How can anyone with objectivity claim that these things that have been provided do not impact positively on the lives of the people? Their criticisms cannot go beyond their parochial interests, and I do know that the people will not believe them.'

The structure of the local governments as per the zones is also instructive. Out of the 13 local governments of the state, the South has five, which makes it electorally influential and politically crucial. The local governments that make up the zone, which includes the state capital, Lafia, are Obi, Keana, Awe and Doma.

The West also has five in Keffi, Nassarawa, Toto, Karu and Kokoana.

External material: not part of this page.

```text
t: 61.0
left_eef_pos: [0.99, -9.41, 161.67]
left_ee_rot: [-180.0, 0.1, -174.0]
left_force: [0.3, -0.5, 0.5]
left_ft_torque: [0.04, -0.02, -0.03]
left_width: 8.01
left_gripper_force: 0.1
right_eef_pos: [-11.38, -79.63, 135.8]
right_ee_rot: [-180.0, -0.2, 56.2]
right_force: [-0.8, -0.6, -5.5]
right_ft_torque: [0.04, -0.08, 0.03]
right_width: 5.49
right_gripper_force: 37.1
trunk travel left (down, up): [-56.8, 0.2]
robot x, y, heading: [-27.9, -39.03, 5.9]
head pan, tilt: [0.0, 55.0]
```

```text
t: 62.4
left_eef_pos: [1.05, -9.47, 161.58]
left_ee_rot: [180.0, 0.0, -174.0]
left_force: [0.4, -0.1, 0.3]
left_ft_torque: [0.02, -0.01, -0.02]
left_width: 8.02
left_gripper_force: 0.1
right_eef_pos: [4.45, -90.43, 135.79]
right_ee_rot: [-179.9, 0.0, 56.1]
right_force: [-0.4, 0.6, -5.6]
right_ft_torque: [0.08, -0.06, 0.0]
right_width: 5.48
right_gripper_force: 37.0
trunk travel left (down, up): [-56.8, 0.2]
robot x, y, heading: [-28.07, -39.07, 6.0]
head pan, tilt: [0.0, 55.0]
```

The North has only three, Nasarawa Eggon, Akwanga and Wamba. This perhaps explains why it is always holding the wrong end of the stick, including appointment to Federal agencies.

Godfather syndrome
Former governor, Abdullahi Adamu, who is now aspiring to be senator representing the West, played more than a godfather's role in the emergence of Akwe Doma as governor in 2007. To that extent, the present government reveres him, and is always ever willing to accord him due recognition in all schemes.

Thus, the government has since inception not reversed any of Adamu's programmes, no matter how controversial.

The ex-governor on his part, has conducted himself with utmost reverence and statesmanship, avoiding meddlesomeness. The only time he made some innocuous remarks on the leadership style of his successor, the government quickly responded with a revelation that only N5m was met in the treasury, on assumption of office. But so far, godfather and godson tread cautiously and have had no hitches. Adamu had in 2006 supported and groomed Barrister Musa Husseini to succeed him, but made a grand retreat to back Akwe Doma at the tail end of the campaigns, in a swift and rather complex twist.

On the face value, the PDP looks set to retain the governorship seat in 2011.

It has the structure and the people to deliver. However, in valid and credible polls, the factors of religion, the popularity of the aspirants without recourse to political platform, may come in handy in shaping the course of events.